だが、生活を悪とは言わない。生活は、「流体」であるわれわれが「物質」の助けを借りて、何かを築き上げていく試練に思われる。旅しかない人生はフーテンという。フーテンの寅さんのように、愛や義や信を大切だと言っても、妻帯も、ちゃんとした仕事もなければ、いくら人が良くても、生活的(社会的)には堕ちぶれているのである。

「旅」を悪だとも言わない。私自身、フーテンに生きてきた人間だ。生活に閉じこめられて、どうしようもなくなったとき、旅がすべてを解放する。生活から命を救い出す。
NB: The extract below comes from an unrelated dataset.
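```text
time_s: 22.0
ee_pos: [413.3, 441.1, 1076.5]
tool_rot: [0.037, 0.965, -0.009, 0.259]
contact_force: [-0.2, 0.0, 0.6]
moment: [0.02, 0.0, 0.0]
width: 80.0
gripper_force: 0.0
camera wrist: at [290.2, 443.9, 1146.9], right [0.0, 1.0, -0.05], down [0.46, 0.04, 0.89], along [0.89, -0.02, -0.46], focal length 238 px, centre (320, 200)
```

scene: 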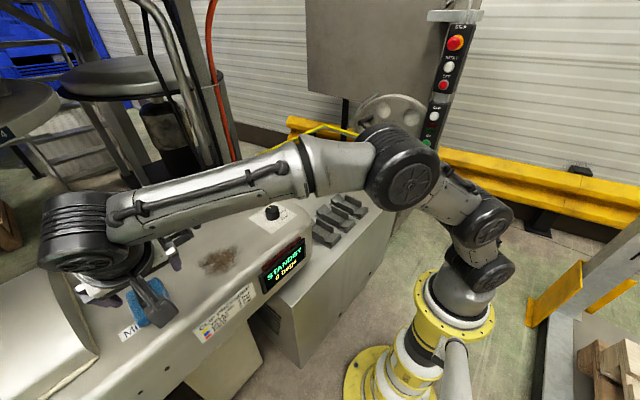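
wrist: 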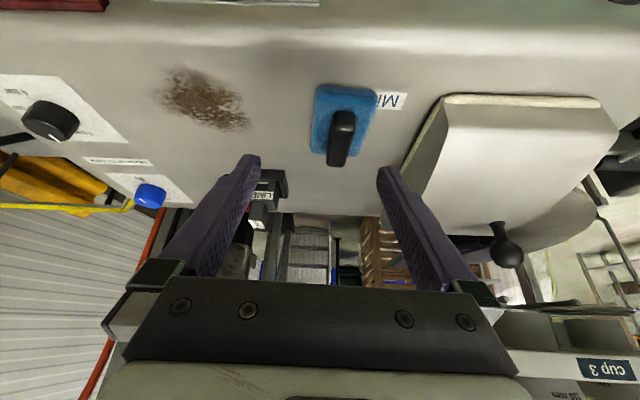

環境をがらりと変える力は、最後の救いともなる。

 

オーストラリアや東南アジアを旅していたとき、youtubeにあげるための動画を撮影していた。だが、違和感は常にあった。説明的な言葉を発したり、撮影を意識すれば、せっかくの旅の神秘を台無しにしている感覚があった。

旅のなかでいい景色をみたら、誰かと分かち合いたい。美味いものを食べても、誰かと分かち合いたい。これは、誰もが抱える願いだろう。だが、旅が旅であるためには、我を忘れて見つけた景色に一人感動し、歩き飢えた果ての飯にひとり涙するような、自分と神の関係に秘められる必要があると思う。

詩を解説すれば興ざめだ。旅を解説すれば、ガイドだ。詩は詩のまま、旅は旅のまま、感じるままに味わいたい。

 

誰かと分かち合いたいが、分かち合えない。分かち合うためには、一度、物質を介さなければならない。ここに、われわれ人間が逃れることのできない、物質の悲哀を感じる。世界と一つになりたくても、分け隔たれた物質の宿命がここにある。

この悲哀を抱えながら、皆生きている。